• PAGE EXTRACT
"""

To: Madharry who wrote (3286)2/23/1998 6:43:00 AM
From: Brooks Jackson  Respond to of 78552
 
Armin -- re NCR

You say, "NCR looks like a cheap but poorly managed company... i keep wondering why can't this company make some money "

Check out the latest earnings report:

biz.yahoo.com

In fact, NCR is already making money -- a year after being spun off by AT&T -- thanks to cost-cutting by management.



To: Madharry who wrote (3286)2/23/1998 8:48:00 AM
From: jeffbas  Read Replies (1) | Respond to of 78552
 
Your first two, I have some comments on.

I think NCR sort of fits into that category of tech company like DEC, DGN, Apple, and Wang, (or NOVL on the software side) which were early leaders but lost their way in an industry where rapid change is the norm and inability to keep up can be fatal. I have bought value plays in the past in tech without much success, when they were companies with weak mgmt and behind the curve, as opposed to a stock that got sold off for an extraneous reason. IBM is one of the few that came back from the dead.

"""

• RAW DATA

"""

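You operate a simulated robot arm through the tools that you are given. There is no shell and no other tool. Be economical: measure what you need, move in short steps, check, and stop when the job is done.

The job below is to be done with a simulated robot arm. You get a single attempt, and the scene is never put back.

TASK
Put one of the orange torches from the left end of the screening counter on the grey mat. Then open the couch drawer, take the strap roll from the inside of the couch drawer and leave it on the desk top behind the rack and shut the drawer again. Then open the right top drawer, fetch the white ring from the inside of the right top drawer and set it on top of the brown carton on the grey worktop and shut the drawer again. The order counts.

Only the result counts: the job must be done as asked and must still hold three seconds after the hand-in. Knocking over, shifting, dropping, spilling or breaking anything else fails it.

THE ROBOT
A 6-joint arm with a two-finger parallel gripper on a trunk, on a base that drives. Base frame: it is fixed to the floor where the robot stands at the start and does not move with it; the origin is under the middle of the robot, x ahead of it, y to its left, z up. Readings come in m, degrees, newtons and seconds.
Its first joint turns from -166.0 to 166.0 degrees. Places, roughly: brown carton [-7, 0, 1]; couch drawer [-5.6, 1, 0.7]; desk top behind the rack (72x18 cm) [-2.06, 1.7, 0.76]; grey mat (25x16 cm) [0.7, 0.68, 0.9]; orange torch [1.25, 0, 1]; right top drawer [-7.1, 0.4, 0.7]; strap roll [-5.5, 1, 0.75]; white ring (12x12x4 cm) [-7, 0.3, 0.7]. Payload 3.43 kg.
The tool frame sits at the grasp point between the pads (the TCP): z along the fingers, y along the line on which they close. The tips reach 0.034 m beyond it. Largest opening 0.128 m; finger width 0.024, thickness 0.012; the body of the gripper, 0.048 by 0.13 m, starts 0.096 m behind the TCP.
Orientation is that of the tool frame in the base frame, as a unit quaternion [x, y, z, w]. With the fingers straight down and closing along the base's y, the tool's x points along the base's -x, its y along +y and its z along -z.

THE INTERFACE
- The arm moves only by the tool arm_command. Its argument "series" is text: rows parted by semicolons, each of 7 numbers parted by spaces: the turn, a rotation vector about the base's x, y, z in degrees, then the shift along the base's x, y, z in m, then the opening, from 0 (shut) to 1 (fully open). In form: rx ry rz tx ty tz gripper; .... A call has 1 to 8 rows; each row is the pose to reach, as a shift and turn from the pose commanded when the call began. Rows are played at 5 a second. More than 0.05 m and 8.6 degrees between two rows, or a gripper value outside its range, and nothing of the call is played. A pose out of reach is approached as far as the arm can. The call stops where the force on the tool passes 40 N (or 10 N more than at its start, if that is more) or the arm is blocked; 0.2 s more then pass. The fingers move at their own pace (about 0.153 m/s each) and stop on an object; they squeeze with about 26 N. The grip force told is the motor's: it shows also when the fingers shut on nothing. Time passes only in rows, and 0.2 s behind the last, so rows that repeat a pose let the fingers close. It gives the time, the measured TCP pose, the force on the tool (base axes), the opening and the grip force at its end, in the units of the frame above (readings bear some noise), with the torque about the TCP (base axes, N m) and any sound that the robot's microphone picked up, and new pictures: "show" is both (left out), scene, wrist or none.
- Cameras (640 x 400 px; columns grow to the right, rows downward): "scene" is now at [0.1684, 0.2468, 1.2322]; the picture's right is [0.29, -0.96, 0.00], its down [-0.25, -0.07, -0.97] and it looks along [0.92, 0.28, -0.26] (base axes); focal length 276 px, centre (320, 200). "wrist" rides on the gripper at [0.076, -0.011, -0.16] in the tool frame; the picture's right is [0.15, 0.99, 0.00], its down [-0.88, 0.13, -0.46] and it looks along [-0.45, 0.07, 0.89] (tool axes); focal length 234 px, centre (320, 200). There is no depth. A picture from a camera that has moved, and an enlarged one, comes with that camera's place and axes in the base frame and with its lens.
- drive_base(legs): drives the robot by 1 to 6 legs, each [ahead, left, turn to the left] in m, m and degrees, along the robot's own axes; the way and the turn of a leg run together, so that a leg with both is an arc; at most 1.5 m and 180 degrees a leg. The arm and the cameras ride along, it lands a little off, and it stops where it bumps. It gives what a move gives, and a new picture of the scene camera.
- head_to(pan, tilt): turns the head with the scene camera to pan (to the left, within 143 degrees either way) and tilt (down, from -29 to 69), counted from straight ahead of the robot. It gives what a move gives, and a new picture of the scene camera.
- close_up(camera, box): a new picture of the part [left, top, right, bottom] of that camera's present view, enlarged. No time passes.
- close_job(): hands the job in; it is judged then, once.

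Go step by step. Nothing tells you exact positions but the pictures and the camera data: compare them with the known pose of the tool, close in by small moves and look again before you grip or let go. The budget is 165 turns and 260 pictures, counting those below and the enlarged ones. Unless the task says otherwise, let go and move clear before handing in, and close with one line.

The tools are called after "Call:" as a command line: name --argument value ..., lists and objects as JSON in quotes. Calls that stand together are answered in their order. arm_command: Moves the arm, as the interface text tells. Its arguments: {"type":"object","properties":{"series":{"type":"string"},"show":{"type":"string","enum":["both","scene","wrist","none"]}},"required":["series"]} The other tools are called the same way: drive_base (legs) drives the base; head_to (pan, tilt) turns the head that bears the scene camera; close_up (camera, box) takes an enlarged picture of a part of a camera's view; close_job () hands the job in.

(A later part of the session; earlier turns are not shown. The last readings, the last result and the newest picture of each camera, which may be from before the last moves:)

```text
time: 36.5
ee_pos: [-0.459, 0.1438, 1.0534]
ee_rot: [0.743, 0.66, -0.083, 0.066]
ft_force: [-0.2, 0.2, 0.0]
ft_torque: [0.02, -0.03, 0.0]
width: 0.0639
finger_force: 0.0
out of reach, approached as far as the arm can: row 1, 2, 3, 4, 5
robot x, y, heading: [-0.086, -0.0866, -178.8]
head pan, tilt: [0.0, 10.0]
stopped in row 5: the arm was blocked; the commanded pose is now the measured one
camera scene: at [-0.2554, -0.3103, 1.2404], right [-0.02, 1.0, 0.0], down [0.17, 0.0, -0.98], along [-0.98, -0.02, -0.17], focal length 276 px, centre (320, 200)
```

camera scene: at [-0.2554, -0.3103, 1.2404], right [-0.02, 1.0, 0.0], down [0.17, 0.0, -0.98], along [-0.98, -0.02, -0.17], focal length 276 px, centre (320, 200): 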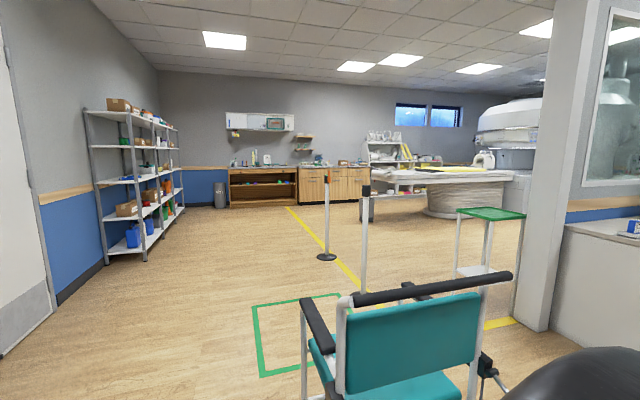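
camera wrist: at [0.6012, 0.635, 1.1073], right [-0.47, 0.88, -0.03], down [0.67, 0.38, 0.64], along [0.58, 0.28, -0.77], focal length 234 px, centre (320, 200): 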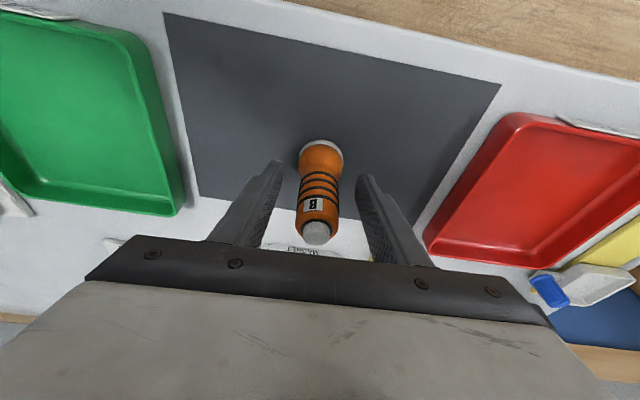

"""

• WHAT YOU WILL DO
Give the continuation of the page extract.

• EXERCISE RESPONSE
I have owned Kodak and think that is a different situation, long term.
Short term it seems to be competition with Fuji and an old-line company without a sense of urgency, despite newer mgmt. Long term, the
reason I am concerned is the stability of its franchise, which is film sales. VCR cameras took a bite out of growth. Digital cameras may kill it over the long term. For example, I see no reason whatever why five (or some number of) years from now we will not have inexpensive digital cameras using disks capable of hundreds of pictures. One disk maybe costs $10 and covers you for a year - equivalent to maybe twenty times as much film and developing cost now.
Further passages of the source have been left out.